An Elephant Never Forgets

What I write about often ends up being very different from what I planned. My family went to the circus this past weekend. I love the circus. I love how terrible and campy it is. I love the animals. I love the elephants even though I'm glad Ringling is going to STOP using them. I love all of it.

My children do too. We have our traditions, which treats we get, toys AFTER the circus, family photo with all of us.
I want to make memories with my children, so that one day when I'm gone they'll remember these days and these moments. 

That's what my mind is on, memories.

My Dad has had an issue with his memory for some time. He's gotten things wrong, he's been just more than a bit off now and again. Since his heart attack he was more so, and my brother and I have been so very worried.

They assured us at the hospital that very normal people can be a bit wacky after heart attacks. He forgot how many daughters he had. He thought I was a twin, he thought my twin and I were lawyers. He got confused on time and date and the details of his life. After his bypass we learned that dementia post ICU was also a thing. Very common, don't worry, it's very stressful.

I think we both knew though, it wasn't the heart attack, it wasn't the ICU. There's been a thing looming with my dad. We knew what it was, but today I heard him say it on the phone.

"I told my therapist," he said to me. "That I've got dementia so I'm sorry if I say something out of line."

That is now tied with "Our baby died" as the most heartbreaking thing I've ever heard my dad say. My dad is still here. And today he knew he has dementia. His mind is unraveling. I wonder what that feels like, inside his head. I find it terrifying to consider, and it's happening to my dad. He won't remember his life correctly. I don't know what he'll lose, what he'll keep. I don't know how this works. How DOES this work? I guess we'll get a diagnosis with a neurologist, and we'll learn more.

My dad wasn't always a good guy. In fact a lot of the time he could be a real son of a bitch. But he was always the guy who took me to see Cinderella when I was three, and all of the Grizzly Adams movies. He took me to ride my big wheel at the college, he took me to feed the horses at the fair grounds. We'd ride around in his Satellite and sing American Pie loudly with the windows down, while he drank beer. I'd hold them for him sometimes. For some reason that memory doesn't even horrify me.My dad was the guy who lost me in the Gulf of Mexico under a wave and I never saw such terror on his face as when he pulled me from the water gasping for air. My dad was who I wanted to come home when I was sick, even though it was always my mom who took care of me.

I'm making memories with my own family that I hope that some day they'll look back on, even despite my own failures, and realize how much I love them.
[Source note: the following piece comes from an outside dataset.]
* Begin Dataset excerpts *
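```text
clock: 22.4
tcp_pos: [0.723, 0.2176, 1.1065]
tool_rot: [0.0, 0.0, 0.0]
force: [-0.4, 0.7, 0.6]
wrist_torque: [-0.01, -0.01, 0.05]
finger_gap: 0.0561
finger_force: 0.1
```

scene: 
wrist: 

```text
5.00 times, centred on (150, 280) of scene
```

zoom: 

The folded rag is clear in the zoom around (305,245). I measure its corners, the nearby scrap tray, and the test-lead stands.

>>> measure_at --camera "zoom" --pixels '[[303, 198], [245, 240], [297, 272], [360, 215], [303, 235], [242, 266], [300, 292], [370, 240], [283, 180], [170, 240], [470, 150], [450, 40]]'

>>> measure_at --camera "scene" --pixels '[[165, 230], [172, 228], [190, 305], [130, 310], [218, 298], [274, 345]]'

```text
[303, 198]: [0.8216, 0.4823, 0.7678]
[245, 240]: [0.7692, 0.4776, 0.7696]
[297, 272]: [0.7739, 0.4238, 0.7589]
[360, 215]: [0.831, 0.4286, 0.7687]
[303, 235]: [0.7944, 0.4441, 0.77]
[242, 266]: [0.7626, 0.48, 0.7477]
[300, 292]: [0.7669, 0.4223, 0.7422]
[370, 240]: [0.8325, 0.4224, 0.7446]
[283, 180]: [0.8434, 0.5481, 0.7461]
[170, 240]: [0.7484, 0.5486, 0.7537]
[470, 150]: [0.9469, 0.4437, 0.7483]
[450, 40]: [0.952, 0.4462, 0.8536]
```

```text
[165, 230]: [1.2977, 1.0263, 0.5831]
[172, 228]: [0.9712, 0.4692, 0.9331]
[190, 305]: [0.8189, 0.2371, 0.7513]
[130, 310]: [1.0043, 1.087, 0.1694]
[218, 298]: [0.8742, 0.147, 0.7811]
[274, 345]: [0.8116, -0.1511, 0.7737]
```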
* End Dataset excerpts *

I take them to the circus, and sometimes a 12 year old gets an elephant he coveted since he was a very, VERY little boy. Even though it's stupidly expensive.
I can't buy love but I can add a little cement on the memories maybe. I remember so many of their days, I can't imagine that in my life it could happen that some day I'll start to lose the details. This is unthinkable. I can't lose the thread and let all this magic slip away.

I've always believed that your children are your immortality.

I feel like my brother and I are being called to now be our dad's. It should be hard to forgive such a large catalog of asshattery but I'm finding it's not. I just remember, as my brother well knows, that R is for Race, and D is for Drag, and I feel sad that maybe my dad doesn't remember our joke and I forgive him everything.